Vectors which combine or sum to a vector contained in a vector space are also in the vector space?

Question

From every definition of a vector space, V, it's clear that if $\mathbf v,\mathbf u \in V$ then $ \mathbf v+\mathbf u \in V$. But does the reverse implication also hold? i.e. is it the case that if $ \mathbf v+\mathbf u \in V$ then $\mathbf v, \mathbf u \in V$?

Similarly for any linear combination of vectors in V, is it the case that if $\alpha \mathbf v + \beta \mathbf u \in V$ then $\alpha \mathbf v, \beta \mathbf u \in V$ for any $\alpha, \beta \in \Bbb{R}$?

Answer 1

No, consider $E = \mathbb{R^2}$. Let $\vec{i} = (1,0)$ and denote by $V$ the vector space generated by $\vec{i}$. We have $V = \{(t,0), t \in \mathbb{R} \}$.
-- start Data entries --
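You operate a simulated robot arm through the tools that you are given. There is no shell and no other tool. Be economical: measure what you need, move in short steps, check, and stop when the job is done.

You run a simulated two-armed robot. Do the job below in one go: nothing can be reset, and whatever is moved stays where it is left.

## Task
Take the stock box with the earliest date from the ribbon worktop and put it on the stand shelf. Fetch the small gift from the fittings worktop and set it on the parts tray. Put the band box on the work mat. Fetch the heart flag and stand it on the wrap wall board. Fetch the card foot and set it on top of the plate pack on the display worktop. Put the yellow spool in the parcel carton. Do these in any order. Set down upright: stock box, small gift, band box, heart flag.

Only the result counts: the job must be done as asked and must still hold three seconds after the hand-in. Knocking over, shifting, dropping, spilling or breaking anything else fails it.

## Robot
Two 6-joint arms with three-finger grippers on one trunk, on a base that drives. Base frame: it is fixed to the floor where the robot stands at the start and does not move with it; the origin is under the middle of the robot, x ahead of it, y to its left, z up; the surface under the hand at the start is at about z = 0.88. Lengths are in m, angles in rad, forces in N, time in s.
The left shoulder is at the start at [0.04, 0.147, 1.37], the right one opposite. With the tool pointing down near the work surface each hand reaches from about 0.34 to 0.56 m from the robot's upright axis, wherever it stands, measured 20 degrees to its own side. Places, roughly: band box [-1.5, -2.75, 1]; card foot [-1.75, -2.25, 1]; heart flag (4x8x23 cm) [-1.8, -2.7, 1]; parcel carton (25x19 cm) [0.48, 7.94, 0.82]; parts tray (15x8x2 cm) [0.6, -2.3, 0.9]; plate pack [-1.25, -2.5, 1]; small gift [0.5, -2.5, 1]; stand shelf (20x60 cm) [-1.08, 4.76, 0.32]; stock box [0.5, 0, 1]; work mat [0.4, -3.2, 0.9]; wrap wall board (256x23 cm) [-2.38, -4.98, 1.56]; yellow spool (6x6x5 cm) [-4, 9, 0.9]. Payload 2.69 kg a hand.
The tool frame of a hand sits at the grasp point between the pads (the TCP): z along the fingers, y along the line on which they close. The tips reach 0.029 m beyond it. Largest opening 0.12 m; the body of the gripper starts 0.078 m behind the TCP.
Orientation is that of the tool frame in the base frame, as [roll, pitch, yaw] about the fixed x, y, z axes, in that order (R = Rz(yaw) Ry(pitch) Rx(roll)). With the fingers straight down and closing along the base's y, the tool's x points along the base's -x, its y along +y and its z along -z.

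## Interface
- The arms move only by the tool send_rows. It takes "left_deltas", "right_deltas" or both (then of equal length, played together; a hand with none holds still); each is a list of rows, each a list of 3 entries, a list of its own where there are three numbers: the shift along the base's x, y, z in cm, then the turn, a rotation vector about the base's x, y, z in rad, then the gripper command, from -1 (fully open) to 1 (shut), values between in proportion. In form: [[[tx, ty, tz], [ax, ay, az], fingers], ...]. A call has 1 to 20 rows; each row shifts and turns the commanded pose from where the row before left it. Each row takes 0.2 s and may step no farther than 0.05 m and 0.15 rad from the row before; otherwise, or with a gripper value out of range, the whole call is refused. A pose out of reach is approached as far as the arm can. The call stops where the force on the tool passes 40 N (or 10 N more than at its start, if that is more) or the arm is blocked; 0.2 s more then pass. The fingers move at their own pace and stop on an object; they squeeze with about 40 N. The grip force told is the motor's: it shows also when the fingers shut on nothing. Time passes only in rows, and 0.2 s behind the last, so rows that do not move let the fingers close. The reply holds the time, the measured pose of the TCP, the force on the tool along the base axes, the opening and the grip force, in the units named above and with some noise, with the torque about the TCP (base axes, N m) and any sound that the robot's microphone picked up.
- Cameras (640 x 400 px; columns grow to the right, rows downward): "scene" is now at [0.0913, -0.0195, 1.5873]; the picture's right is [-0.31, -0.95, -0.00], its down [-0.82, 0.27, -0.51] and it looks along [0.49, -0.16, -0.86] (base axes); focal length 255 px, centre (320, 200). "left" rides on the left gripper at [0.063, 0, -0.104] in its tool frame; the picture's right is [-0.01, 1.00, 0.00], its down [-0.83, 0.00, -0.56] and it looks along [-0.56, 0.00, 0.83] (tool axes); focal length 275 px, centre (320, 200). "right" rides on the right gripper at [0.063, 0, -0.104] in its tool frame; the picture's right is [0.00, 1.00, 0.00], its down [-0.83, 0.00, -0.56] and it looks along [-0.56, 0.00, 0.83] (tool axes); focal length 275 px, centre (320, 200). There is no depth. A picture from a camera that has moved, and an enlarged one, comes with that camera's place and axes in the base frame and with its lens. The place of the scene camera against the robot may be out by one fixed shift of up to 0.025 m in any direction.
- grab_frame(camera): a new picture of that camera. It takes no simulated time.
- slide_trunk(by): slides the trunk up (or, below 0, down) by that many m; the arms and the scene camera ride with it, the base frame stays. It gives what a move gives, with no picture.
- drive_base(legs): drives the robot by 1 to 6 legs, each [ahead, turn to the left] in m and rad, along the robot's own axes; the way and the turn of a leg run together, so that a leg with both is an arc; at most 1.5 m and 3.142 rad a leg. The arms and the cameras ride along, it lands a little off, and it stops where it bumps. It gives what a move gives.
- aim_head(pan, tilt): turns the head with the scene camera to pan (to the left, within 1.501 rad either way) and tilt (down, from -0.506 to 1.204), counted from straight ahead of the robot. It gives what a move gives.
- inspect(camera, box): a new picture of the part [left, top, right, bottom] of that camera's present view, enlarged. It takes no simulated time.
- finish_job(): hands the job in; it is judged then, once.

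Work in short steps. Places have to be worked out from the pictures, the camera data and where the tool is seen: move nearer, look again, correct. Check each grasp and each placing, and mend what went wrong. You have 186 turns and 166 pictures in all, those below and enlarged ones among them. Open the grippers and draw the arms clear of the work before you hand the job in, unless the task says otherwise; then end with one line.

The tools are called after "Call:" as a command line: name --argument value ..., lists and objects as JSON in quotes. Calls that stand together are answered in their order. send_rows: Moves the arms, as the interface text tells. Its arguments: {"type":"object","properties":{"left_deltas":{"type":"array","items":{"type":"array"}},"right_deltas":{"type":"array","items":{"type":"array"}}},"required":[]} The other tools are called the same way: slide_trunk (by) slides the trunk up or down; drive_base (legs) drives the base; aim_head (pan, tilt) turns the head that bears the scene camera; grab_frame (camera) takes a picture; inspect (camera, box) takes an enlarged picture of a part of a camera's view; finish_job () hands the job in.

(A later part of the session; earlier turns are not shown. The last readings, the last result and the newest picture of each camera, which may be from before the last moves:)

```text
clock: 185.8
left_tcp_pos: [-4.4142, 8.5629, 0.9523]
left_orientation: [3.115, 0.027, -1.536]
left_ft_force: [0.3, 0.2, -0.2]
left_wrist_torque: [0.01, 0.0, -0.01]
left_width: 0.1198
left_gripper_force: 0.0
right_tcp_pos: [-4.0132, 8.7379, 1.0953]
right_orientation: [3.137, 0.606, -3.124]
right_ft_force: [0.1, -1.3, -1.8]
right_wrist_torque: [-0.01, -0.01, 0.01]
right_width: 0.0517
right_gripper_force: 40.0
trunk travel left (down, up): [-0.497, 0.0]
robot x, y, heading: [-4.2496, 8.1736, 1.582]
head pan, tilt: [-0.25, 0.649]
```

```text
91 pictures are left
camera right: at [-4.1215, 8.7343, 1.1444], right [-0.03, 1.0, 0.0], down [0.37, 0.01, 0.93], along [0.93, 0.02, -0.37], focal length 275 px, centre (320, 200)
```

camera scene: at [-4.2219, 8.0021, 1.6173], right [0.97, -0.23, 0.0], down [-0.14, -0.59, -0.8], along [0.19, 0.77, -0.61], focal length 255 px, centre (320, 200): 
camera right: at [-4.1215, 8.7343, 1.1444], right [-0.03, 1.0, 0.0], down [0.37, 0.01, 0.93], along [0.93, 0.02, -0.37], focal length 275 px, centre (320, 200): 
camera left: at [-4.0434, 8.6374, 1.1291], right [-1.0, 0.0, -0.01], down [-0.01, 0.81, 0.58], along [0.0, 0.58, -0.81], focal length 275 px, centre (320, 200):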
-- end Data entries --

Now if $\vec{u} = (1,1)$ and $\vec{v} = (1,-1)$, then $\vec{u} + \vec{v} = (2,0)$, so that $\vec{u} + \vec{v} \in V$, yet $\vec{u} \notin V$ and $\vec{v} \notin V$.

Answer 2

The answer is no.

Consider the vector space of polynomials of degree less than or equal $3$.

$ x^4+x^2+1$ and $ -x^4+x^2+1$ are not in your vector space but if you add them the result $2x^2+2$ is in your vector space.